By my understanding, from its first implementation to present, axis slaving/pairing has been implemented between (6) and (7), through the relatively simple expedient of copying all the requested movement of the master axis into the fields for the slave axis. This is why it would only work if the encoder counts/rev, revs/inch, direction reversal, achievable max rates and accel rates, etc. were identical.
Screw compensation or volumetric compensation would be applied in step (4). That is where we have to decide how many encoder counts away from machine zero each servo motor needs to be, to put the tool at a given coordinate position.
So, making the requested change is not so much a matter of adding additional code to the existing implementation, to look in compensation tables for the slave axis instead of the master axis; but is a matter of applying the rule that says "slave axis must do everything master axis does" at a different stage of the process (probably between steps (3) and (4). As is always the case with complex software, this will need to be done with a wary eye out for unintended consequences.

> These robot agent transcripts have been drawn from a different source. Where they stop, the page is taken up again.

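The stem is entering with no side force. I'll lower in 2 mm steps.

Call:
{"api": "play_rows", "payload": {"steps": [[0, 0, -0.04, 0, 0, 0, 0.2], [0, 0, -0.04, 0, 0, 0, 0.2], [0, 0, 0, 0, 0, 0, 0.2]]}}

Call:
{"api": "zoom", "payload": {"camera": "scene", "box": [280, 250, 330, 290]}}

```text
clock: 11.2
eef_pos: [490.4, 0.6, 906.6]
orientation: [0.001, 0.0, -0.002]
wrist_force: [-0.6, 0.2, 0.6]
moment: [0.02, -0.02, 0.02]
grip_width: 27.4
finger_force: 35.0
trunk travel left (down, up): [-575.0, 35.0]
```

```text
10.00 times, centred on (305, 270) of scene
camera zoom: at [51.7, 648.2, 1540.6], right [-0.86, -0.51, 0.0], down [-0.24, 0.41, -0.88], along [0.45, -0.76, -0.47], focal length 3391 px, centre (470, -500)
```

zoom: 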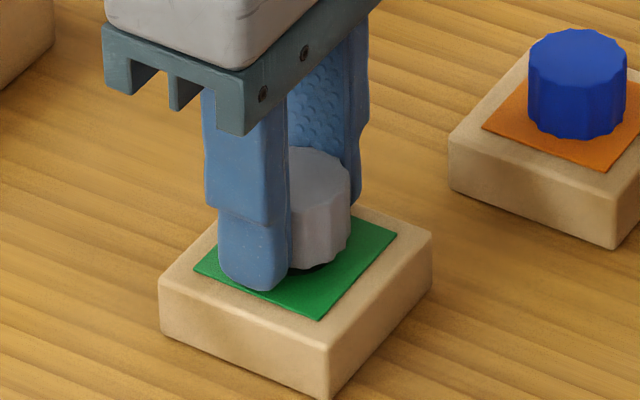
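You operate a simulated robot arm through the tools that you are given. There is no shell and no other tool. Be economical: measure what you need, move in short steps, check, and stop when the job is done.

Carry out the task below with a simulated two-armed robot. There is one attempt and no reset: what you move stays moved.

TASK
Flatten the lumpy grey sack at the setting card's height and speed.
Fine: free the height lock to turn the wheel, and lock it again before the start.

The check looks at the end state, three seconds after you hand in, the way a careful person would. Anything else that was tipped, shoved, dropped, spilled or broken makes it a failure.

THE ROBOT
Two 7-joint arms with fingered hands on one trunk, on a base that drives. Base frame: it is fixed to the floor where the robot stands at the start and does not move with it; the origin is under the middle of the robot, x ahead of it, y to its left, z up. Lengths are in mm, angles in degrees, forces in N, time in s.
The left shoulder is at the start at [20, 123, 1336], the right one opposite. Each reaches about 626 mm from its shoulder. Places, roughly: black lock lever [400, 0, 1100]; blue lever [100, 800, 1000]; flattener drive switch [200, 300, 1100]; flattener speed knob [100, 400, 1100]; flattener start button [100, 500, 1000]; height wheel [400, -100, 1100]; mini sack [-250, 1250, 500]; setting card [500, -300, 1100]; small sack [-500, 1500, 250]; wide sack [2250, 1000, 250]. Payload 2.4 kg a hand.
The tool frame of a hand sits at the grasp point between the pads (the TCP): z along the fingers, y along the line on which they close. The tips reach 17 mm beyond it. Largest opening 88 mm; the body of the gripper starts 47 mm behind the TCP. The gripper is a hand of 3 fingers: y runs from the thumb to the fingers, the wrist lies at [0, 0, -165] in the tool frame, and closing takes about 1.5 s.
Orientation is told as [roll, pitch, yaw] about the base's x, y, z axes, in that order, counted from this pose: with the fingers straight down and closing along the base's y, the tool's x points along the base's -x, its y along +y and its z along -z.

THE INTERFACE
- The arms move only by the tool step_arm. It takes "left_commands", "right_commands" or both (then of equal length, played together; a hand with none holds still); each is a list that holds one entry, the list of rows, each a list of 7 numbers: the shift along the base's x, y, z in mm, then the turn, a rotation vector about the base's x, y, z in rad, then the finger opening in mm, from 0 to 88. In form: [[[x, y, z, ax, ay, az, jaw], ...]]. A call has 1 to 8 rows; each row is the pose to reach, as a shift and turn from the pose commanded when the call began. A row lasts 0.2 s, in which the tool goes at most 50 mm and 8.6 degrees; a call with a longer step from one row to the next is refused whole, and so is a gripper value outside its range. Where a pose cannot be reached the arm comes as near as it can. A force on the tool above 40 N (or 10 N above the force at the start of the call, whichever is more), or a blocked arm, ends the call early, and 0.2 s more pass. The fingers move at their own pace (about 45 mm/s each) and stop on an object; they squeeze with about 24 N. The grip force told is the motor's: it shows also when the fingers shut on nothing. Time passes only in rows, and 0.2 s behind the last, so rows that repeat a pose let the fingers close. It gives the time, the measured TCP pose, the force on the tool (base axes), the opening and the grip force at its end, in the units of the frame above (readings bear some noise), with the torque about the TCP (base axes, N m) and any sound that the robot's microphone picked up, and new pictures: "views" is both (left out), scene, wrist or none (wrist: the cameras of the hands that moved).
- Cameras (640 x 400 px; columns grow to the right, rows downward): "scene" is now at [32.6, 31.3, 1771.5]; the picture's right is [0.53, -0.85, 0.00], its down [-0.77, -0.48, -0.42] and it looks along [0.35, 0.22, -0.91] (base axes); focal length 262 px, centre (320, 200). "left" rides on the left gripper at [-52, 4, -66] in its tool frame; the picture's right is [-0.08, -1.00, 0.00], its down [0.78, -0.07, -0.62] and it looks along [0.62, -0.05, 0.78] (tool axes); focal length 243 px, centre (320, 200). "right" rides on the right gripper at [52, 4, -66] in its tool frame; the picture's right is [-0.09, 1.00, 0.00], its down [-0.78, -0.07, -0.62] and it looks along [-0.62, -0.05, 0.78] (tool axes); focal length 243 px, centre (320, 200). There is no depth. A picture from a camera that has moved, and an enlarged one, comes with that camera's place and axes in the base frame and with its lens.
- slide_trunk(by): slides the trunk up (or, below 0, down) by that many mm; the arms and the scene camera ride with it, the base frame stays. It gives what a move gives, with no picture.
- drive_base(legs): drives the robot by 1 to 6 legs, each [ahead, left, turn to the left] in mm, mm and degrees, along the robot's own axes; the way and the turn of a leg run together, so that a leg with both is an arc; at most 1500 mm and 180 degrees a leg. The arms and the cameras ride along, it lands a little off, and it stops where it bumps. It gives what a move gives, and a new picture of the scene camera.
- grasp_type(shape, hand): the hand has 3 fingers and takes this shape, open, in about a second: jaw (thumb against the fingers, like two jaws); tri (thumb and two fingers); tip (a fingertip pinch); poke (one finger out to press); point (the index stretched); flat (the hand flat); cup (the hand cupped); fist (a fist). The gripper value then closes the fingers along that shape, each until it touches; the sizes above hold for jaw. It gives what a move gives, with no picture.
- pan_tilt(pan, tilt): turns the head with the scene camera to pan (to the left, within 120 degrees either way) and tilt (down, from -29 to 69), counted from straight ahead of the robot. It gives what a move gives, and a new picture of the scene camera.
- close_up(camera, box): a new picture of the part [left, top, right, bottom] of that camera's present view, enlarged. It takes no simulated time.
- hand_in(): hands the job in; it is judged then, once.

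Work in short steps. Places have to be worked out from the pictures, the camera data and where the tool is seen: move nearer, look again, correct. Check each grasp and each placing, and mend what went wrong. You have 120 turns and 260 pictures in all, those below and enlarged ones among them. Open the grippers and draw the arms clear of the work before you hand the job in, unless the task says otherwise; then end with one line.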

Edit: another factor not addressed above -- and one ripe for unintended consequences -- is jogging control with jog buttons and MPG handwheel. Jogging movement is generally handled down on the motion control processor, and not in the PC software which parses G codes. But having different screw compensation tables for the master and slave axes implies that, when jogging that paired axes, the two servos are required to make differing amounts of movement. For this feature to be implemented properly, all axis jogging movement would need to be done with screw compensation applied.